Electron Microscopy Labs

The School of Materials Engineering is home to the Purdue-wide Center for Electron Microscopy, which includes an atomic resolution Transmission Electron Microscopes (TEM), a Scanning Electron Microscope (SEM) equipped with energy dispersive X-ray spectrometer, an Environmental Scanning Electron Microscope (E-SEM), and an Electron Microprobe capable of quantitative chemical analysis at the 1 \265m scale. The facility also includes state-of-the-art equipment for specimen preparation of both hard and soft materials.

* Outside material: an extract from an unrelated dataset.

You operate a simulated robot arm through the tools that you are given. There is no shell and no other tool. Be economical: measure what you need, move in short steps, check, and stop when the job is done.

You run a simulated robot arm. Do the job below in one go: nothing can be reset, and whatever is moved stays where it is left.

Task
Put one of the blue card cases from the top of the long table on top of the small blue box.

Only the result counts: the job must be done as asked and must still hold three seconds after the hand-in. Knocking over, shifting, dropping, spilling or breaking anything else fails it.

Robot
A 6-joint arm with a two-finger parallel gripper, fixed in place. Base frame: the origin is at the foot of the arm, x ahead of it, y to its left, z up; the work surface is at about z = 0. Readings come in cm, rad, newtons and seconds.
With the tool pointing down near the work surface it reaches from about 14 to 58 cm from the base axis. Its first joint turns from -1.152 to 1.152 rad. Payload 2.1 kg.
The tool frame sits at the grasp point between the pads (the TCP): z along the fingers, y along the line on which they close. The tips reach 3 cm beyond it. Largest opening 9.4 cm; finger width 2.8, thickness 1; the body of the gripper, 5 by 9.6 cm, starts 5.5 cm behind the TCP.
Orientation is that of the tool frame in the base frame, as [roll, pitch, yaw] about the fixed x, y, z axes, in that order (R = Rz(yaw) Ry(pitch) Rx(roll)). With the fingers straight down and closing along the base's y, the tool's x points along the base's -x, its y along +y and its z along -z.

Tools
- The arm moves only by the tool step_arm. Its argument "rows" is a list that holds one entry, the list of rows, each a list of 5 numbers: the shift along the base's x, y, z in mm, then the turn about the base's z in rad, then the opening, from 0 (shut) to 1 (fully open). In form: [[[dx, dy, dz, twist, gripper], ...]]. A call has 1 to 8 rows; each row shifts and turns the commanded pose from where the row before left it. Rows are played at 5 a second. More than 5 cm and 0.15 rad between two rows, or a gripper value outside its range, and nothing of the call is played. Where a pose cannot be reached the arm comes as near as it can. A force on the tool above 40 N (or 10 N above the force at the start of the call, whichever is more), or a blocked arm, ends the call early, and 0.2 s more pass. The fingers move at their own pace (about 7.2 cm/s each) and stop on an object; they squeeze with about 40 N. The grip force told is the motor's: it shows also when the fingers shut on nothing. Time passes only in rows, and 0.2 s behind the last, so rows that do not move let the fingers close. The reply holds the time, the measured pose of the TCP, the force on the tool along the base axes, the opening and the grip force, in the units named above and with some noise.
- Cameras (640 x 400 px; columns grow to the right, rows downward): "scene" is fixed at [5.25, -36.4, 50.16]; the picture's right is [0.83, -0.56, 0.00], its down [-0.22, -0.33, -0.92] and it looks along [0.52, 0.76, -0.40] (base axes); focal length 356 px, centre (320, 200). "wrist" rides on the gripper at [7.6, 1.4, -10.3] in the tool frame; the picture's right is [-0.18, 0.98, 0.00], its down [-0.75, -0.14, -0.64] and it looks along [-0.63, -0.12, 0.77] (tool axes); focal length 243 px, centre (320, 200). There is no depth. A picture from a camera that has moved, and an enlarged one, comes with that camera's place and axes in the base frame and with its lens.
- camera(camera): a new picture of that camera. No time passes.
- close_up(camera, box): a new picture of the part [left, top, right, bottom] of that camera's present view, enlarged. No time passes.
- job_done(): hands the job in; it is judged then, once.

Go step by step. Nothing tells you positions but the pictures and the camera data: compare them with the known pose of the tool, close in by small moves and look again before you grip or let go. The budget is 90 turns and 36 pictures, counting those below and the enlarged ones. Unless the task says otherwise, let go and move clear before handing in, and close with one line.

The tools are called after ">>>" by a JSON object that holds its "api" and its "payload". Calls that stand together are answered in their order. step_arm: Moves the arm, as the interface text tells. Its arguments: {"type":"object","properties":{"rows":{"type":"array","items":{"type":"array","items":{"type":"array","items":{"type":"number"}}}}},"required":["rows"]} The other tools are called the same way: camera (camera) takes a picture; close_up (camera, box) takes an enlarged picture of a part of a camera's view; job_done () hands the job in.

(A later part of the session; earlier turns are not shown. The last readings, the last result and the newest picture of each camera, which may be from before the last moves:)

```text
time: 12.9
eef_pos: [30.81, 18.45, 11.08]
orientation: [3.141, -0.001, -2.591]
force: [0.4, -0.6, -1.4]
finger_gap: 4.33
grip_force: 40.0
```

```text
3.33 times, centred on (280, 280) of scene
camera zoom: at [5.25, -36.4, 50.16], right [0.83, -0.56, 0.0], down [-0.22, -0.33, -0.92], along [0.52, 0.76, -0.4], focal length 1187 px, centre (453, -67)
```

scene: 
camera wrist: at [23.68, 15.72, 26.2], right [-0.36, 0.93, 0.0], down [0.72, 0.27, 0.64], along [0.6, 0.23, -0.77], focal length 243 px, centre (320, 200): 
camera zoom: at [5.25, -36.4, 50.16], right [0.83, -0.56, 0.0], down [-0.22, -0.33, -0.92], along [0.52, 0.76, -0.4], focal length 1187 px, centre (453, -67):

Live remote operation of our microscopes will place a "virtual" electron microscope in any lecture room. Students will be able to observe the full capabilities of the instruments from a remote classroom, rather than in a cramped lab, craning over one another's shoulders, and without compromising the performance of the instruments. Students will benefit from the most advanced instrumentation in the world, operated at peak performance and efficiency.

In the research arena, the provision of state-of-the-art microscopy facilities will enhance all our research programs, but more notably this facility will enable remote collaborations around the world, based at Purdue. This will make it possible for Purdue to become a hub for selected areas of research.